The notion of standing is grounded in the limited jurisdiction of our nation's federal courts. Only where a litigant suffers a cognizable injury may a suit be brought. This keeps the courts from postulating on hypothetical harms.

In general, taxpayers do not have standing to sue the federal government when they object to the way their tax money is used. The injury is considered too amorphous. But nearly 40 years ago, the U.S. Supreme Court recognized that the establishment clause, our guarantees of church-state separation, is different. The high court noted that there are deep historical roots associated with the injury inflicted when citizens are forced to support church activities and beliefs they do not share.

James Madison's famous Memorial and Remonstrance Against Religious Assessments declared that no government in a free society may "force a citizen to contribute three pence only of his property for the support of any one establishment" of religion.

Being compelled to support others' faith was a wrong that the founders well understood. To them, the religious wars and mass slaughter that came in the wake of the Reformation were relatively fresh. Some had progenitors who were part of the migration from Europe to escape religious tyranny. They also saw the way minority religious groups in the colonies, such as Quakers and Baptists, chafed at state-collected religious taxes.

For this unique and historically portentous harm, the court in 1968 granted aggrieved taxpayers the ability to get into court and object.

But the court in 2007 has shut the courthouse door with a slam.

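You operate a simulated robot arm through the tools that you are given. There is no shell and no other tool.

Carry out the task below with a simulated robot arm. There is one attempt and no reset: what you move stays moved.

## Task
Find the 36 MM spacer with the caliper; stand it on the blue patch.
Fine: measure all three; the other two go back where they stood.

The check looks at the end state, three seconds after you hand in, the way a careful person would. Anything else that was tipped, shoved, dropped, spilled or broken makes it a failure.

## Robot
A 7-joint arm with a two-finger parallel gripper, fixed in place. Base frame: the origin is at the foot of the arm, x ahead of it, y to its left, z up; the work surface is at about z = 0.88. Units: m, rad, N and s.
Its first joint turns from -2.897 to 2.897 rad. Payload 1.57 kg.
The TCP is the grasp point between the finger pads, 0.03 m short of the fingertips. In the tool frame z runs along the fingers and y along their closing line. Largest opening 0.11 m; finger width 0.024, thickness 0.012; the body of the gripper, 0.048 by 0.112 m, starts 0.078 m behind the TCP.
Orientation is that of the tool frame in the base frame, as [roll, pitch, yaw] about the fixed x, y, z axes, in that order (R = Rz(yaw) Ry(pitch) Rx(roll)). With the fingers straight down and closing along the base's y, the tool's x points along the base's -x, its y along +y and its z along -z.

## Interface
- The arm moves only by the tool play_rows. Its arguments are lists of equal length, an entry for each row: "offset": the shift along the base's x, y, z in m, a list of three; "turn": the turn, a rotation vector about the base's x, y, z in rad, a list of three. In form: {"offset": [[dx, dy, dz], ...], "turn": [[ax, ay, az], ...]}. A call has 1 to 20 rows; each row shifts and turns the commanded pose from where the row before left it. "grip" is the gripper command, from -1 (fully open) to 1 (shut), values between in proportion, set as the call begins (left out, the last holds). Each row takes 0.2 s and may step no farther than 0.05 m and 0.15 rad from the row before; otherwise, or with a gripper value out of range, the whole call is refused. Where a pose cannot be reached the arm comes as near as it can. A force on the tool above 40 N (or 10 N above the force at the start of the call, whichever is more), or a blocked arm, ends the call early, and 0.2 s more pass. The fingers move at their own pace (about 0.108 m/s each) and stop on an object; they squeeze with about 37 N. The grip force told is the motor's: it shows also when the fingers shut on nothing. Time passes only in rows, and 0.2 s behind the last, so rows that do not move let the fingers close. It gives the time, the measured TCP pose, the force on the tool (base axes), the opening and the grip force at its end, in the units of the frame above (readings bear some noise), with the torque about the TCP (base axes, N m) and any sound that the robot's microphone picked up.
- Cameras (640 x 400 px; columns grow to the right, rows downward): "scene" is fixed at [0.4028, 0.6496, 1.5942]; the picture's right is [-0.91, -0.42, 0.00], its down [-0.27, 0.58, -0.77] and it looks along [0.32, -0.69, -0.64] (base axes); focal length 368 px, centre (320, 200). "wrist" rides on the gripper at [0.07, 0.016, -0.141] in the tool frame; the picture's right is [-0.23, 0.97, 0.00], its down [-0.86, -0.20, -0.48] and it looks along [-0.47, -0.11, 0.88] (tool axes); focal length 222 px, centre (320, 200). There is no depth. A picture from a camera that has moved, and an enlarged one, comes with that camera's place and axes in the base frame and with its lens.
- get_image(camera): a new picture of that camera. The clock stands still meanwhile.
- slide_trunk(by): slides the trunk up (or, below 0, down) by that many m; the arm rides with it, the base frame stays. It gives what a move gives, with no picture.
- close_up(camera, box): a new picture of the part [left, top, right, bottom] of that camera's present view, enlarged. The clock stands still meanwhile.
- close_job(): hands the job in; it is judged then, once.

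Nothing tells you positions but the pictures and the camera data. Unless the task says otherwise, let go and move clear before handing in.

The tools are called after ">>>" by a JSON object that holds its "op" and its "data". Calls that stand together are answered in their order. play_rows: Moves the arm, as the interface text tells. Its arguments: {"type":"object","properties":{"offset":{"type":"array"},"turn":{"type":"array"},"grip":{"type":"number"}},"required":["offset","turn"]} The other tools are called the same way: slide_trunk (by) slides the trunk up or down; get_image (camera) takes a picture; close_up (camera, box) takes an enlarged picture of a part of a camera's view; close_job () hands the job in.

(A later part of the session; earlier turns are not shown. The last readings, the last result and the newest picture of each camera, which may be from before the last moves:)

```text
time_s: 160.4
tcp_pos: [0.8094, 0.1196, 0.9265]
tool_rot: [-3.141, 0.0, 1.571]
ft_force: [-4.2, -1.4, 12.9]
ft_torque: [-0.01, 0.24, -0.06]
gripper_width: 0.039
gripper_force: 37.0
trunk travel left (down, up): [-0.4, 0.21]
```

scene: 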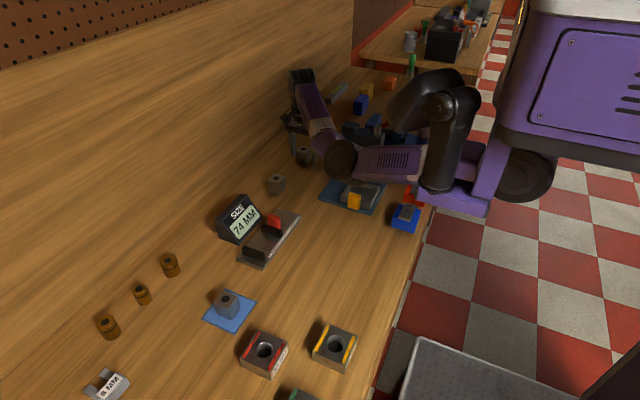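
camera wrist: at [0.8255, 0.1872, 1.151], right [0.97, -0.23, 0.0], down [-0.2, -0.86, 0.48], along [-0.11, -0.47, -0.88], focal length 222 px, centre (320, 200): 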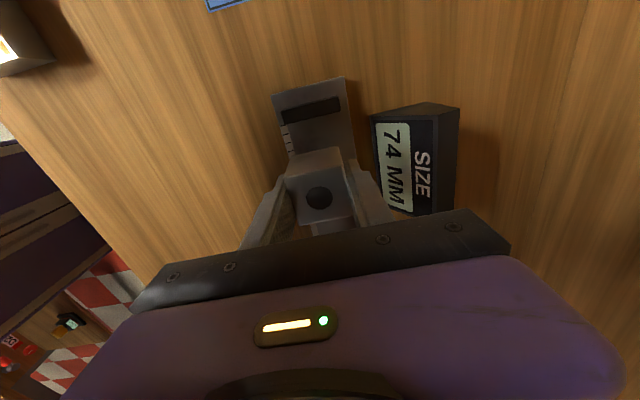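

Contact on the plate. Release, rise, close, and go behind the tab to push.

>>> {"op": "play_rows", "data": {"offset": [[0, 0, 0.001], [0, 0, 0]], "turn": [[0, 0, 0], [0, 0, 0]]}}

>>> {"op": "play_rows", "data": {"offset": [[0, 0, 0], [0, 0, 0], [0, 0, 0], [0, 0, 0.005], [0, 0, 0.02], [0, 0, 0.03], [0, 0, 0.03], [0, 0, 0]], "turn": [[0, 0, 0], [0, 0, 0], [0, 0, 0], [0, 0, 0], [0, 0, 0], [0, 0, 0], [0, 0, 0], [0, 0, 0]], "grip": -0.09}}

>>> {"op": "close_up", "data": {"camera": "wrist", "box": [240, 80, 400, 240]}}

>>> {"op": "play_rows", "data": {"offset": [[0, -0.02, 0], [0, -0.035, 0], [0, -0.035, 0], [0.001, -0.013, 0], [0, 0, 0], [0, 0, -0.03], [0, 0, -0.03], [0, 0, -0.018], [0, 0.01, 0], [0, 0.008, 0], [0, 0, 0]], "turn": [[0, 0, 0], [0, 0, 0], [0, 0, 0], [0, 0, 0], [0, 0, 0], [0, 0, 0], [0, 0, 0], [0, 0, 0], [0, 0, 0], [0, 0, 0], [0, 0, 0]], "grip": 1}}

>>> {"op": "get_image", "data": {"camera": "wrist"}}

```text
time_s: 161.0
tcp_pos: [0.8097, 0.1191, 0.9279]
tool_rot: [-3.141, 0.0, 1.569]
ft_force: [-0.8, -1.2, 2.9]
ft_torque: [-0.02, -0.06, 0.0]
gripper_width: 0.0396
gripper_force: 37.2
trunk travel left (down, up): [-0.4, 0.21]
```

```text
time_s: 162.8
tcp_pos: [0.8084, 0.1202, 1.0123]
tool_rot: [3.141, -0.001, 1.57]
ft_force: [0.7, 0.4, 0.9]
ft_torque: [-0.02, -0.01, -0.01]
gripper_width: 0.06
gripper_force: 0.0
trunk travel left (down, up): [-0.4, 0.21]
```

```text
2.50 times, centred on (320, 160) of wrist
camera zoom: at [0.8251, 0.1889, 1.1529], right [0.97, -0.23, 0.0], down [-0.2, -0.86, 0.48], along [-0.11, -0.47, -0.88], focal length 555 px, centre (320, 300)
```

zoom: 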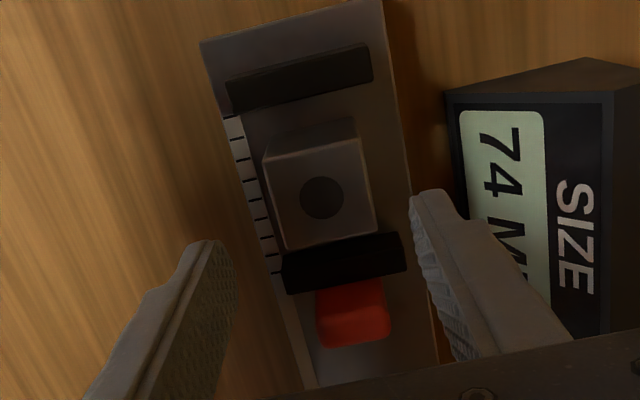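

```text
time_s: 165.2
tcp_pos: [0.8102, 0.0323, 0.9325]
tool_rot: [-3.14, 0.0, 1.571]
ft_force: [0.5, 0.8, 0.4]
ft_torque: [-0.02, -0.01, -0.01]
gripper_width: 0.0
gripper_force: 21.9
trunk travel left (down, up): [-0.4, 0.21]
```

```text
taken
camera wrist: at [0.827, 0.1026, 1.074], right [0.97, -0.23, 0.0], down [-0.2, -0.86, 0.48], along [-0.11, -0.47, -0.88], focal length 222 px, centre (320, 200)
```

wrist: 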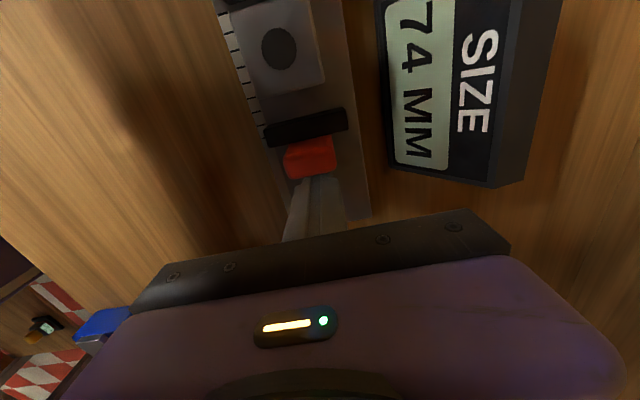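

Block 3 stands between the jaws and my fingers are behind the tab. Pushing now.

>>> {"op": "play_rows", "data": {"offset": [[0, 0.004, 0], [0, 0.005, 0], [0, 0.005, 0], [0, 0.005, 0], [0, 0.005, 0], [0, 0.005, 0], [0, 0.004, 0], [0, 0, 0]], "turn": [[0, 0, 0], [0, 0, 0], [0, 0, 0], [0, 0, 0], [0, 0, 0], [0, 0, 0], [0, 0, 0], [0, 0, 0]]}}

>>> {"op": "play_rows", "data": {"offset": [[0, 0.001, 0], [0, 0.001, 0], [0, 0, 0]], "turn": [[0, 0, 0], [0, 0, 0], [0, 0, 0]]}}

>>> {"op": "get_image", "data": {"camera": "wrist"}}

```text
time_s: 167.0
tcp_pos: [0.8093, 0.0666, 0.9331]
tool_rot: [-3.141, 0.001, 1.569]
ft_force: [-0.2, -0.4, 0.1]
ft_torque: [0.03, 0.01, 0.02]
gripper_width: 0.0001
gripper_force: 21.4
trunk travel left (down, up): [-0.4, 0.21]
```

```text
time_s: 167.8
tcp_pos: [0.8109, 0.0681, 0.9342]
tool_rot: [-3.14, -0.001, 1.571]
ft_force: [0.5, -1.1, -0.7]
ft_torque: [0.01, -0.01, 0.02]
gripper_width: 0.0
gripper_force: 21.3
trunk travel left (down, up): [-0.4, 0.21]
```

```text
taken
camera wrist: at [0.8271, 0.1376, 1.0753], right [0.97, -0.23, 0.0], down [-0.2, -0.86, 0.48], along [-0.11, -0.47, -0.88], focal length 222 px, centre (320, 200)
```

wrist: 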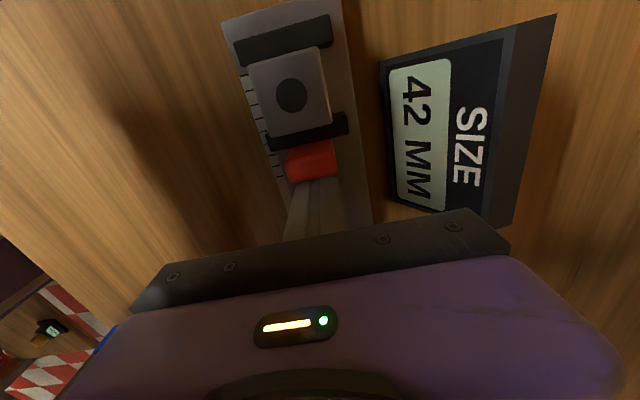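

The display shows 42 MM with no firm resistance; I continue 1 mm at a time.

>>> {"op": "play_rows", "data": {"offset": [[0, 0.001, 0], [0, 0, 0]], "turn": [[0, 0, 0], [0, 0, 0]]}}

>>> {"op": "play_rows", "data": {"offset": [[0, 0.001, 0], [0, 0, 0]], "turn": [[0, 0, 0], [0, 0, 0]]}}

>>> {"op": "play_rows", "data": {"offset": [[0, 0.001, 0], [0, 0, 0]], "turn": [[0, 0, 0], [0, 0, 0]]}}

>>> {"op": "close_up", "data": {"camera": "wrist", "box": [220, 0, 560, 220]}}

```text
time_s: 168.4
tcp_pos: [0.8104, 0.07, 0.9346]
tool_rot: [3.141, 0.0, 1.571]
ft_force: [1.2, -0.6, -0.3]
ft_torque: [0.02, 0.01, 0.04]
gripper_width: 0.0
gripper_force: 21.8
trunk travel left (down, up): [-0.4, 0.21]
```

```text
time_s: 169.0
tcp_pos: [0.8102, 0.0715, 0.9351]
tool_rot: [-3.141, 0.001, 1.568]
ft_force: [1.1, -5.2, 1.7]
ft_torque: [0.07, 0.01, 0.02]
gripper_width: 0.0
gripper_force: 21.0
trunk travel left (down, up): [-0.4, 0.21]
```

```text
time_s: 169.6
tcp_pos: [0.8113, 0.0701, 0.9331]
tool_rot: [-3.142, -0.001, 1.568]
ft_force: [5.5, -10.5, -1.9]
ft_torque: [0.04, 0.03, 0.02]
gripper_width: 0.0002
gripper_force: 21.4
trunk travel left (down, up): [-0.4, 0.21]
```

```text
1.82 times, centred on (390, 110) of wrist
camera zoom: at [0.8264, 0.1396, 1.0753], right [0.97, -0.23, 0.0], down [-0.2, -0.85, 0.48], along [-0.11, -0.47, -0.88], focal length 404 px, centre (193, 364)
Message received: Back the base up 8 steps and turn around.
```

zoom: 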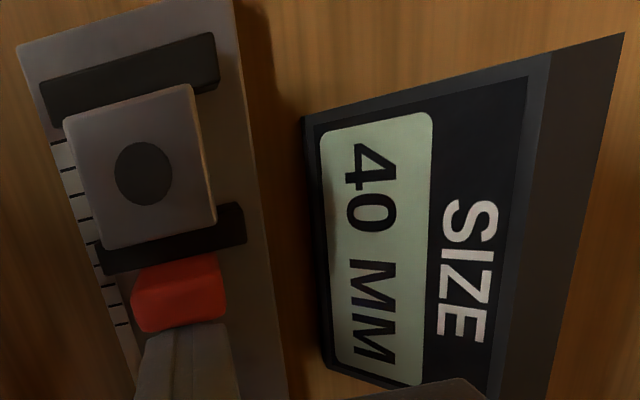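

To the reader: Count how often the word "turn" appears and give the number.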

The majority made some nonsensical distinction between the 1968 case that involved a congressional appropriation and the fact that FFRF was seeking to challenge a discretionary expenditure of the executive branch. The four-member dissent accurately summed up the distinction as lacking any basis in "logic or precedent."

There is now a four-member conservative plurality of the Roberts court that is openly hostile toward those who seek to keep their tax money from flowing into religious coffers. The dismantled wall between church and state will be just another one of Bush's disastrous legacies.